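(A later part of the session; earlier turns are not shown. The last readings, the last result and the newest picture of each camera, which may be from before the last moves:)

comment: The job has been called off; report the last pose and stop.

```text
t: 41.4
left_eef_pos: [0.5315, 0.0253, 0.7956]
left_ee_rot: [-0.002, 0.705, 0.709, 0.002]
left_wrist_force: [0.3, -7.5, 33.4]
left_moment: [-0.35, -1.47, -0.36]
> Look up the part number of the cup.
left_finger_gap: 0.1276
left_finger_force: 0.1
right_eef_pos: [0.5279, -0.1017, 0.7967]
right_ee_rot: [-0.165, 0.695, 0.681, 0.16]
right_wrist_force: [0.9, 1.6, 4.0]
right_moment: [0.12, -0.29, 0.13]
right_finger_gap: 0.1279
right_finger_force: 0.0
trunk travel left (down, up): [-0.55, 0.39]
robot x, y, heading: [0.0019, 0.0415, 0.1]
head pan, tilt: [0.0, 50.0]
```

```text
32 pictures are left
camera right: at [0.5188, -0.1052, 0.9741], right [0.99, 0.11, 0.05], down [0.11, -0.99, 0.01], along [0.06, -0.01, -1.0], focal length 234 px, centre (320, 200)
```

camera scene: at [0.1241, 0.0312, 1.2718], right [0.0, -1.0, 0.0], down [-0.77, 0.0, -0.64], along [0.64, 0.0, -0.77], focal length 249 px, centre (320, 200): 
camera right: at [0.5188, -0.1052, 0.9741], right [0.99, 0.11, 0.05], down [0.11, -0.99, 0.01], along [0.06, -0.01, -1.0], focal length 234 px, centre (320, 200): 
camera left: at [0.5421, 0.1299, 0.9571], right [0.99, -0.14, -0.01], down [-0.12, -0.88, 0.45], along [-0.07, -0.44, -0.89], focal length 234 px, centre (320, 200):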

=-=-=-=-=

Give an exact repetition of all the material. Format the lines as a JSON array of strings and drop empty lines.

■ Written answer:
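[
  "(A later part of the session; earlier turns are not shown. The last readings, the last result and the newest picture of each camera, which may be from before the last moves:)",
  "comment: The job has been called off; report the last pose and stop.",
  "```text",
  "t: 41.4",
  "left_eef_pos: [0.5315, 0.0253, 0.7956]",
  "left_ee_rot: [-0.002, 0.705, 0.709, 0.002]",
  "left_wrist_force: [0.3, -7.5, 33.4]",
  "left_moment: [-0.35, -1.47, -0.36]",
  "> Look up the part number of the cup.",
  "left_finger_gap: 0.1276",
  "left_finger_force: 0.1",
  "right_eef_pos: [0.5279, -0.1017, 0.7967]",
  "right_ee_rot: [-0.165, 0.695, 0.681, 0.16]",
  "right_wrist_force: [0.9, 1.6, 4.0]",
  "right_moment: [0.12, -0.29, 0.13]",
  "right_finger_gap: 0.1279",
  "right_finger_force: 0.0",
  "trunk travel left (down, up): [-0.55, 0.39]",
  "robot x, y, heading: [0.0019, 0.0415, 0.1]",
  "head pan, tilt: [0.0, 50.0]",
  "```",
  "```text",
  "32 pictures are left",
  "camera right: at [0.5188, -0.1052, 0.9741], right [0.99, 0.11, 0.05], down [0.11, -0.99, 0.01], along [0.06, -0.01, -1.0], focal length 234 px, centre (320, 200)",
  "```",
  "camera scene: at [0.1241, 0.0312, 1.2718], right [0.0, -1.0, 0.0], down [-0.77, 0.0, -0.64], along [0.64, 0.0, -0.77], focal length 249 px, centre (320, 200): ",
  "camera right: at [0.5188, -0.1052, 0.9741], right [0.99, 0.11, 0.05], down [0.11, -0.99, 0.01], along [0.06, -0.01, -1.0], focal length 234 px, centre (320, 200): ",
  "camera left: at [0.5421, 0.1299, 0.9571], right [0.99, -0.14, -0.01], down [-0.12, -0.88, 0.45], along [-0.07, -0.44, -0.89], focal length 234 px, centre (320, 200):"
]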